— Start SELECTED EXTRACT —
After the operation Coburn admonished both the woman and her mother not to discuss it. "She asked me, since she was under 21, how did I tie her tubes -- since I told her I wouldn't and Title 19 wouldn't pay for it," Coburn said in the deposition. "I said I did it anyway and that she shouldn't talk about it because ... I did a procedure that was not recognized under Title 19 reimbursement." Thus Coburn admitted he had tried to silence his patient because he knew he was billing Medicaid illegally.

D. McCarty Thornton, former chief counsel to the inspector general at the Department of Health and Human Services and a specialist in healthcare fraud, said that anyone claiming Medicaid funding has certain disclosure duties. He told Salon that in claiming funding, "the fundamental legal duty is that [you] must be honest and completely open about the claim and about the circumstances that led to the claim. That being the fundamental starting point, you can break that legal duty down into some pieces ... There is a duty not to file a claim where you know that the services you provided are not reimbursable under the rules of the federal program ... You have a duty to disclose all the facts that you know to be material to the government. You have a duty to accurately compile the underlying documentation, such as the surgical records. If you knowingly fail any of these duties, then that is healthcare fraud."

Salon could not reach Coburn for comment. His campaign manager, Michael Schwartz, said that he was not familiar with the case and that it was "way off the radar screen" because the case happened 12 years ago.
— End SELECTED EXTRACT —
— Start SOURCE MATERIAL —
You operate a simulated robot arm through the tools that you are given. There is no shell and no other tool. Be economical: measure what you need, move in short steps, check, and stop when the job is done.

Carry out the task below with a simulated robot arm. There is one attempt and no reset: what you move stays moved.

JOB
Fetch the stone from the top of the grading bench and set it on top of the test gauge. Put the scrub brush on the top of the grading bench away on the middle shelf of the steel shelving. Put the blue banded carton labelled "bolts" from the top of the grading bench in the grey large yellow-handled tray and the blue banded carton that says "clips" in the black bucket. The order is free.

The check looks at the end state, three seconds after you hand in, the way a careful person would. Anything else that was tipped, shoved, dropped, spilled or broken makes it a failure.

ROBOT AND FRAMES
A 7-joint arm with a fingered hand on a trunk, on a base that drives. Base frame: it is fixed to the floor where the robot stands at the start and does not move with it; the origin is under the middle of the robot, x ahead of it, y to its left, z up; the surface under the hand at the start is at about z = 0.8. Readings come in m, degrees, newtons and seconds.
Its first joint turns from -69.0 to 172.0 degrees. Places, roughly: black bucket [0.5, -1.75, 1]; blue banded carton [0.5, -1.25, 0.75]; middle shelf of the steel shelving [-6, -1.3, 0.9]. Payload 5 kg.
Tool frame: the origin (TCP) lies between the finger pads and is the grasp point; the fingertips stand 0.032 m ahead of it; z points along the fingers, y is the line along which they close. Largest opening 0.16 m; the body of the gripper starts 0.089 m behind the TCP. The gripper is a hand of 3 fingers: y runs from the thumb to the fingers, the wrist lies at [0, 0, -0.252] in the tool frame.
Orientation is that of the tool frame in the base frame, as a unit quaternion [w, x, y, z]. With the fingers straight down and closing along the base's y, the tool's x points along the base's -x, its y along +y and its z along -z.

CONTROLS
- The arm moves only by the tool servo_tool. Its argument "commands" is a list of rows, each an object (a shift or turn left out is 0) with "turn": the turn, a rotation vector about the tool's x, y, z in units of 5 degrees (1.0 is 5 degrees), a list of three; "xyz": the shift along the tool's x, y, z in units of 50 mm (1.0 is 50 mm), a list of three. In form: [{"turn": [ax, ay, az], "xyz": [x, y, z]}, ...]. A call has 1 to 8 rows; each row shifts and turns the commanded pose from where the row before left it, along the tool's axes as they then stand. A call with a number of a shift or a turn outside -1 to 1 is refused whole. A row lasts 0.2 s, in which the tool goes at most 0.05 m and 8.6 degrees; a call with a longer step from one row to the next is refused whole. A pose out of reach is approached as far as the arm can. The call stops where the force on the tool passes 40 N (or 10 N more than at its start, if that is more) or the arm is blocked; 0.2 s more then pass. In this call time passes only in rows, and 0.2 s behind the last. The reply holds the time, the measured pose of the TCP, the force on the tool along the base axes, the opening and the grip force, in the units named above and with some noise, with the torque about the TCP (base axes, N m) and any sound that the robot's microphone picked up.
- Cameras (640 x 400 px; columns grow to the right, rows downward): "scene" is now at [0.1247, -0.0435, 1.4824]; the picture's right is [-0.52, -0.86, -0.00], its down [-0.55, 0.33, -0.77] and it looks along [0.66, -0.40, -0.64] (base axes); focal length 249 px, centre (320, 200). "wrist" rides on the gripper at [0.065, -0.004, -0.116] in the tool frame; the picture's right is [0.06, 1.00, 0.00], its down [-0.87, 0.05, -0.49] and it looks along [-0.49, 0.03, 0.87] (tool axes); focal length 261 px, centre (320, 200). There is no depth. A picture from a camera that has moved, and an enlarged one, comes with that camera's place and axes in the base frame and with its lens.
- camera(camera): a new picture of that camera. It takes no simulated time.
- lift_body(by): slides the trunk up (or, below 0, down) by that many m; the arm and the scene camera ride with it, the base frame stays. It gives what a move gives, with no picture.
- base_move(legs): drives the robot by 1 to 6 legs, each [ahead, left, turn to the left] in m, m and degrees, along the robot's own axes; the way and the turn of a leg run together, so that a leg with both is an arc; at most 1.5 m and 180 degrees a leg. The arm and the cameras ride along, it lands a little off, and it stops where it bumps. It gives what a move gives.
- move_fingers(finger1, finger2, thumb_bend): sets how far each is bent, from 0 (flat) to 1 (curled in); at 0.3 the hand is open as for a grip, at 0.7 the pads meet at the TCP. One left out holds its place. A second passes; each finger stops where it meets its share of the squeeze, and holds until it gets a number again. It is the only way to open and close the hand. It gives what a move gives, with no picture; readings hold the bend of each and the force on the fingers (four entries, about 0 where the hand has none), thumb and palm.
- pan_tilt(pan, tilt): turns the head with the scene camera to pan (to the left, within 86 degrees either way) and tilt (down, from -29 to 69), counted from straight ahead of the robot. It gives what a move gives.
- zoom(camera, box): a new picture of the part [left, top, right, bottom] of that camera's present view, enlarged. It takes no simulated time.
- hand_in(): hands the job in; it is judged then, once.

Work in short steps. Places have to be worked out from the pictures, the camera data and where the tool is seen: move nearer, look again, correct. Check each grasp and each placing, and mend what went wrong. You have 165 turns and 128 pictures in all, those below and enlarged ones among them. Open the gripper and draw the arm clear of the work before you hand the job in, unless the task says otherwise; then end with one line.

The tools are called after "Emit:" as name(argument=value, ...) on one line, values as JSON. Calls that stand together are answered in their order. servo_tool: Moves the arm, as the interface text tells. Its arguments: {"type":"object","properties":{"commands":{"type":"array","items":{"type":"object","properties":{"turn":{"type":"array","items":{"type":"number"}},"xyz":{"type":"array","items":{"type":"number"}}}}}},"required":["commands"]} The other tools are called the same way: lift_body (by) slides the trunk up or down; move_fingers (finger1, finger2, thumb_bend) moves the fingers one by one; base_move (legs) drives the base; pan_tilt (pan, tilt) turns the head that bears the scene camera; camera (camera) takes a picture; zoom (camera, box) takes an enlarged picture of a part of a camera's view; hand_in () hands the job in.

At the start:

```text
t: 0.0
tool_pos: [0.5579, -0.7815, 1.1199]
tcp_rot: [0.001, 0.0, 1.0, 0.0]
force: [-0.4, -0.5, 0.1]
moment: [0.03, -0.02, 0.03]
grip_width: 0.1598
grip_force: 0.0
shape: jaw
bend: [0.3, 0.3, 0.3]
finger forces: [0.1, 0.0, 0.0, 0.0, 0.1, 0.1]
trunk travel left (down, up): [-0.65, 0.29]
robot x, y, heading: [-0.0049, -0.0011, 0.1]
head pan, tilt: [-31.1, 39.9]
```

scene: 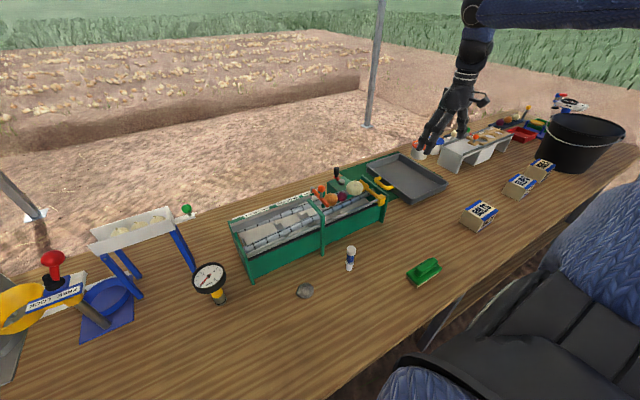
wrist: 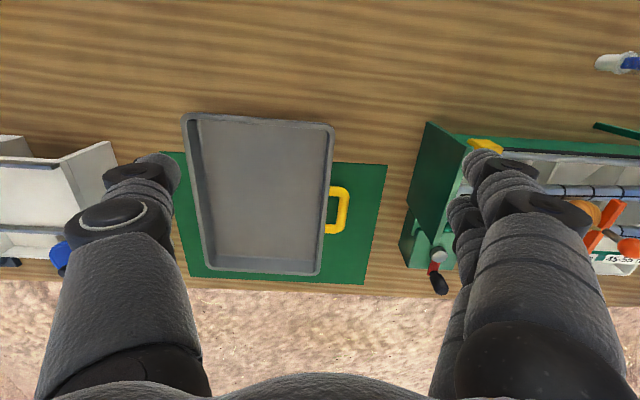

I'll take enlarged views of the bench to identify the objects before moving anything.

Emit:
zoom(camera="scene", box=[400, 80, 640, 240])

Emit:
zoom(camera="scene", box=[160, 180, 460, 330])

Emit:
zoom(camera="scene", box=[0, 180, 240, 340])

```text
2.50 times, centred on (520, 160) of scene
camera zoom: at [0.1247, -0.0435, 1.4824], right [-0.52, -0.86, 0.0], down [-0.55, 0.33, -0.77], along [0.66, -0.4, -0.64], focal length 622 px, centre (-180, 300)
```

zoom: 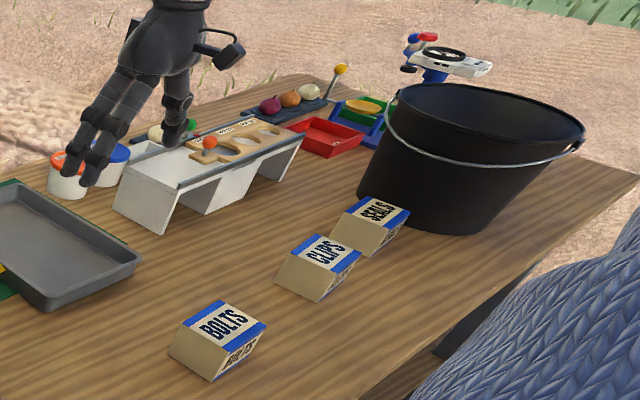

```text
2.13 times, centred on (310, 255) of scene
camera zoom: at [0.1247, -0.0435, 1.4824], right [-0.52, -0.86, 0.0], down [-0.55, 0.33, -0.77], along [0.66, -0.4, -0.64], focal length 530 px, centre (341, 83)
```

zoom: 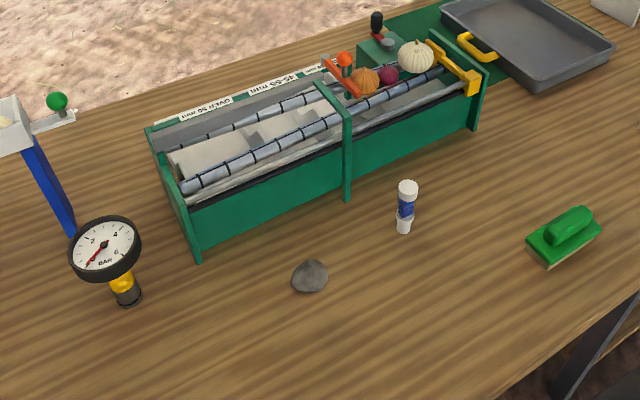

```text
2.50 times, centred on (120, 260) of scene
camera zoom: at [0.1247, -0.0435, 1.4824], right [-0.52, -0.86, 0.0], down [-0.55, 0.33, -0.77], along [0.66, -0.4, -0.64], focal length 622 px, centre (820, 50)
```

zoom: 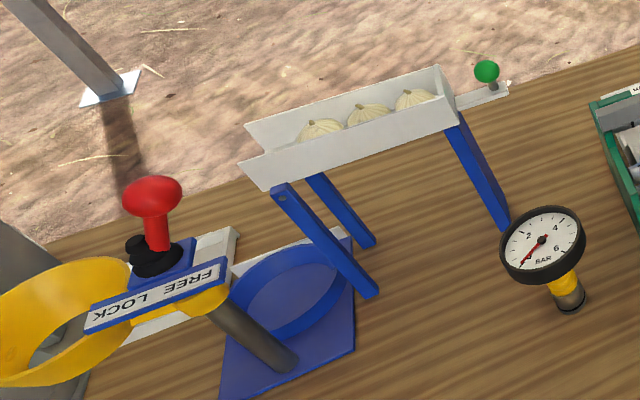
— End SOURCE MATERIAL —
## SET EXERCISE 1
Please write the selected extract out a second time.
## SET EXERCISE 2
Only the lines from the one containing "- pan_tilt(pan, tilt): turns" through the one containing "Work in short" are to be retyped, both boundary lines included, with no other material. Give them as a numbered list, with blank lines left out.

## FULL RESPONSE 1
After the operation Coburn admonished both the woman and her mother not to discuss it. "She asked me, since she was under 21, how did I tie her tubes -- since I told her I wouldn't and Title 19 wouldn't pay for it," Coburn said in the deposition. "I said I did it anyway and that she shouldn't talk about it because ... I did a procedure that was not recognized under Title 19 reimbursement." Thus Coburn admitted he had tried to silence his patient because he knew he was billing Medicaid illegally.

D. McCarty Thornton, former chief counsel to the inspector general at the Department of Health and Human Services and a specialist in healthcare fraud, said that anyone claiming Medicaid funding has certain disclosure duties. He told Salon that in claiming funding, "the fundamental legal duty is that [you] must be honest and completely open about the claim and about the circumstances that led to the claim. That being the fundamental starting point, you can break that legal duty down into some pieces ... There is a duty not to file a claim where you know that the services you provided are not reimbursable under the rules of the federal program ... You have a duty to disclose all the facts that you know to be material to the government. You have a duty to accurately compile the underlying documentation, such as the surgical records. If you knowingly fail any of these duties, then that is healthcare fraud."

Salon could not reach Coburn for comment. His campaign manager, Michael Schwartz, said that he was not familiar with the case and that it was "way off the radar screen" because the case happened 12 years ago.

## FULL RESPONSE 2
1. - pan_tilt(pan, tilt): turns the head with the scene camera to pan (to the left, within 86 degrees either way) and tilt (down, from -29 to 69), counted from straight ahead of the robot. It gives what a move gives.
2. - zoom(camera, box): a new picture of the part [left, top, right, bottom] of that camera's present view, enlarged. It takes no simulated time.
3. - hand_in(): hands the job in; it is judged then, once.
4. Work in short steps. Places have to be worked out from the pictures, the camera data and where the tool is seen: move nearer, look again, correct. Check each grasp and each placing, and mend what went wrong. You have 165 turns and 128 pictures in all, those below and enlarged ones among them. Open the gripper and draw the arm clear of the work before you hand the job in, unless the task says otherwise; then end with one line.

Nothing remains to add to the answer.